Selected passage:
--------
Ja nie zorientowałem się nawet że ktoś nas goni, dopiero później w środku, w samochodzie była rozmowa, że czegoś od nas chcą. Dopiero później się zorientowałem, że uciekamy, ale to było po dłuższym momencie. Na tym samochodzie, co za nami jechał nie było oznaczeń ani nic. Dopiero jak pojawiały się radiowozy to domyśliłem się, że to policja.
Nie było sytuacji, że o "mały włos" w kogoś nie uderzyliśmy, czy że ludzie uciekali nam "spod kół".
Jak była blokada zatrzymaliśmy się. Przemek wrzucił wsteczny i ominęliśmy ją. Tak że było czysto i zaczął jechać dalej i wtedy jeszcze strzałów nie było. Później zaczęli strzelać. Mi się wydaje że blokada była jeszcze w Olsztynie, a strzały oddane były już poza Olsztynem.
Pamiętam, że wyjęto mnie z samochodu, zakuto w kajdanki i położono na ziemi. Pamiętam, że jeden z policjantów podszedł do Przemka, dotknął jego szyi i powiedział "już po nim" i zajęli się nim dopiero, jak Przemek zaczął jeszcze charczeć to jakiś policjant powiedział do drugiego "ty, on jeszcze żyje" i zaczęli wzywać karetkę przez krótkofalówkę.
Pierwszy raz przesłuchano mnie od razu, zawieziono mnie do prokuratury. Ja wiem co zeznawałem, a tam są takie fakty, o których ja nie wiedziałem. Na przykład, że Przemek był wcześniej karany - nie mówiłem o tym a to jest w moich zeznaniach.
--------
Dataset excerpt:
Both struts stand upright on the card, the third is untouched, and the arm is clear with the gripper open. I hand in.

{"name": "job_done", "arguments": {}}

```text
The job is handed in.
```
--------
Instructions:
1. Retype the section of the selected passage that opens with "Nie było sytuacji, że" and closes with "już poza Olsztynem.".
2. Give the continuation of the selected passage.

Answers to the tasks:
1.
Nie było sytuacji, że o "mały włos" w kogoś nie uderzyliśmy, czy że ludzie uciekali nam "spod kół".
Jak była blokada zatrzymaliśmy się. Przemek wrzucił wsteczny i ominęliśmy ją. Tak że było czysto i zaczął jechać dalej i wtedy jeszcze strzałów nie było. Później zaczęli strzelać. Mi się wydaje że blokada była jeszcze w Olsztynie, a strzały oddane były już poza Olsztynem.

2.
Drugi ze świadków złożył na policji krótkie zeznanie, mówiąc m.in:
Przemek mówił, że jedzie do mieszkania na Jarotach i poprosiłem żeby mnie podwiózł. Wsiadłem do samochodu z tyłu za pasażerem. Kierował Przemek. Pojechaliśmy ul. Krasickiego w kierunku Jarot. Przemek kierował normalnie, ale mógł jechać trochę więcej niż 50 km/h. Nie szarżował. Jak zauważyłem że jesteśmy w pobliżu mego miejsca zamieszkania, na ulicy Wilczyńskiego w pobliżu Max Duetu, to Przemek nagle przyśpieszył. Następny moment, który pamiętam to jest to jak leżę na asfalcie, a obok są policjanci. Nie pamiętam żebym wtedy widział światła bąka policyjnego czy też słyszał dźwięk syreny policyjnej. Nie pamiętam, jakimi ulicami jechaliśmy i czy ktoś nas gonił.
Urwał mi się film i dlatego nie pamiętam tego, co się wtedy działo. Nie słyszałem wtedy żadnych strzałów i nie wiem jak nasz samochód uderzył w drzewo. Jak odzyskałem przytomność to nie widziałem już Przemka. Mirek leżał obok mnie na asfalcie, ale nie rozmawialiśmy
Nie zeznawał w sądzie gdyż nie udało się go odszukać ani KGP, ani nawet CBŚ.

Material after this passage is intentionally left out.